$P$-wave Orbital Magnetism

TL;DR

This paper introduces a novel concept of p-wave orbital magnetism induced by loop currents, protected by symmetry, with potential for experimental detection via orbital Hall conductivity.

Contribution

It proposes a new mechanism for p-wave magnetism based on orbital textures, expanding beyond traditional noncollinear spin textures and linking magnetism with topology.

Findings

The model exhibits Dirac points and nontrivial topology controlled by loop currents.

Odd-parity magnetism does not produce macroscopic magnetization.

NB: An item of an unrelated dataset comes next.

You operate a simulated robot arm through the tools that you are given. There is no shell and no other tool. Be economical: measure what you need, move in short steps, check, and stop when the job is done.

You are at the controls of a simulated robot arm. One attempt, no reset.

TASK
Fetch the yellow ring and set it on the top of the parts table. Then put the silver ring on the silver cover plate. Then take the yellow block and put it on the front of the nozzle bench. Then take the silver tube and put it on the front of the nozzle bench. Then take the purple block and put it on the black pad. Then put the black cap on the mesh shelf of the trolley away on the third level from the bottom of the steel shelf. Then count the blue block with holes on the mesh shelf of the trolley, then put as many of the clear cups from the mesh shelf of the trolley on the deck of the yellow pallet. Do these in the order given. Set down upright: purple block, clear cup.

Orbital Hall conductivity can serve as an experimental signature.

Abstract

Realization of unconventional odd-parity magnets usually requires noncollinear spin textures of the underlying lattice. We propose a different concept of $p$-wave magnetism that originates from an orbital texture induced by loop currents. The resulting $p$-wave orbital magnetism is protected by the combined translation and time-reversal symmetry, with even-parity components arising when the symmetry is broken. Our proposal is exemplified by a two-dimensional (2D) lattice model whose energy spectrum contains Dirac points and which is characterized by a nontrivial topology controlled by the magnitude of the loop currents. Since the odd-parity magnetism precludes macroscopic magnetization, we suggest measuring it via orbital Hall conductivity. Our work establishes orbital degrees of freedom as an additional platform for unconventional $p$-wave magnetism beyond noncollinear spin textures, as well as makes a step forward to bridging odd-parity magnetism and topology.